## STATED GOAL
Tally every line of the material that includes "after", then give the tally and nothing else.
◆ ◆ ◆ ◆
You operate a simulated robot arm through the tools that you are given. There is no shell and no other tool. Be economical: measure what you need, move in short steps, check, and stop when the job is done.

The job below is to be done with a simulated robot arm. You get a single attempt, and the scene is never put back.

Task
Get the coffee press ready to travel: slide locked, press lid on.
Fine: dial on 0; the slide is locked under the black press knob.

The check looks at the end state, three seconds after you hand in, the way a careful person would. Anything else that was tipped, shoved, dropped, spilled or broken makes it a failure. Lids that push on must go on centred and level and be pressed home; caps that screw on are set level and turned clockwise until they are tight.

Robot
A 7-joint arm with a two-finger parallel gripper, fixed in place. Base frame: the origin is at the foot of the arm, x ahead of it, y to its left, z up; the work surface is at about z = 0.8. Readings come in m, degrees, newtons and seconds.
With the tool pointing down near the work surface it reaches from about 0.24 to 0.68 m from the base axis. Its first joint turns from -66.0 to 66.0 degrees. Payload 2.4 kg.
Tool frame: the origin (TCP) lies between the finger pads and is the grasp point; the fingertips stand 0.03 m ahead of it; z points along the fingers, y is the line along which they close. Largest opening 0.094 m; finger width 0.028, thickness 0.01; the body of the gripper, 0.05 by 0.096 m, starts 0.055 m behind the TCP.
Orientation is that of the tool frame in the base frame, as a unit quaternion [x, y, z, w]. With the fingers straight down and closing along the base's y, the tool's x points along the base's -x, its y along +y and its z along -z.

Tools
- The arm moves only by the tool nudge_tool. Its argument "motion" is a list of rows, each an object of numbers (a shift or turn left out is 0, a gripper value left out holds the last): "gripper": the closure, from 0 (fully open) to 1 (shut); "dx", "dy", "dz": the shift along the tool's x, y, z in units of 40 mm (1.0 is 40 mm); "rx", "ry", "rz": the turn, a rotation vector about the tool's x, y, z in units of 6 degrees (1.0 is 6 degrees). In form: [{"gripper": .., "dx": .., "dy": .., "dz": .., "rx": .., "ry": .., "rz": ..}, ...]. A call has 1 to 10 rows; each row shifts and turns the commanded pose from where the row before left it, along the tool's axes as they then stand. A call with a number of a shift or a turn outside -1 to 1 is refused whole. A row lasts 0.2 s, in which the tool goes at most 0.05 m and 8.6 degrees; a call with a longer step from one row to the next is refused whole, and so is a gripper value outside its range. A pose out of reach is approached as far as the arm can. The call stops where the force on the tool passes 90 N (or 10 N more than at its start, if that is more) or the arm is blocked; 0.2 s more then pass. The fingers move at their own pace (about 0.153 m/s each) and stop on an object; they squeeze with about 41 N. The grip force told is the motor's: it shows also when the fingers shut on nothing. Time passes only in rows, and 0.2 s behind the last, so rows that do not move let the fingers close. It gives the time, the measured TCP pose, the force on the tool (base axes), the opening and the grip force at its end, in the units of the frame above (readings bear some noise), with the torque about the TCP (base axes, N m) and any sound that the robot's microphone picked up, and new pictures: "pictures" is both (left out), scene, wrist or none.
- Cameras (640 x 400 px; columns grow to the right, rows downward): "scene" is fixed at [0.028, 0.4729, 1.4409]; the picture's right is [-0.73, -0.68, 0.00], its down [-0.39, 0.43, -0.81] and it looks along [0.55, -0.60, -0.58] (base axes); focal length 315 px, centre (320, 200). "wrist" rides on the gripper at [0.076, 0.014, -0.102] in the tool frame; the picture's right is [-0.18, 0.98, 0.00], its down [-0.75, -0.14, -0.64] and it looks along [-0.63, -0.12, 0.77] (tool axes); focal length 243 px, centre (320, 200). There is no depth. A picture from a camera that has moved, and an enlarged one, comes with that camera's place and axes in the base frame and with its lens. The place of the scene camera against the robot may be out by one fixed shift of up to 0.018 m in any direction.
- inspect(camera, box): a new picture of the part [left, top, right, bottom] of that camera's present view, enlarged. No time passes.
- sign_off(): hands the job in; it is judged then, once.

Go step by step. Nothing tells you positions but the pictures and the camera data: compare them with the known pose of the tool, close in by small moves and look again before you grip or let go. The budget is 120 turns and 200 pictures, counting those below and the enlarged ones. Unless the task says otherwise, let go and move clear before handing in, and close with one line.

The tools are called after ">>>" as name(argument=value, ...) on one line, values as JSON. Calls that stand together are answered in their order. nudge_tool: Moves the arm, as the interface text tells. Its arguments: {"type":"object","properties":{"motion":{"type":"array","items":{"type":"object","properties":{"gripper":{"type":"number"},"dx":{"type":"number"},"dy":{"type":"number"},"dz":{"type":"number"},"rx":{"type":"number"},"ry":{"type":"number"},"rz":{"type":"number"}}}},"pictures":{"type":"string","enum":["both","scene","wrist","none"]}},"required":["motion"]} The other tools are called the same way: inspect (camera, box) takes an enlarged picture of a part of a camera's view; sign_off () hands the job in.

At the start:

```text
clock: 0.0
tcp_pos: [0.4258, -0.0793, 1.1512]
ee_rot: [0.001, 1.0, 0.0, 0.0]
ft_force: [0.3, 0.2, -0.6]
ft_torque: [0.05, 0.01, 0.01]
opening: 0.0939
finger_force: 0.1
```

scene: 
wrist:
◆ ◆ ◆ ◆
## ANSWER BELOW
2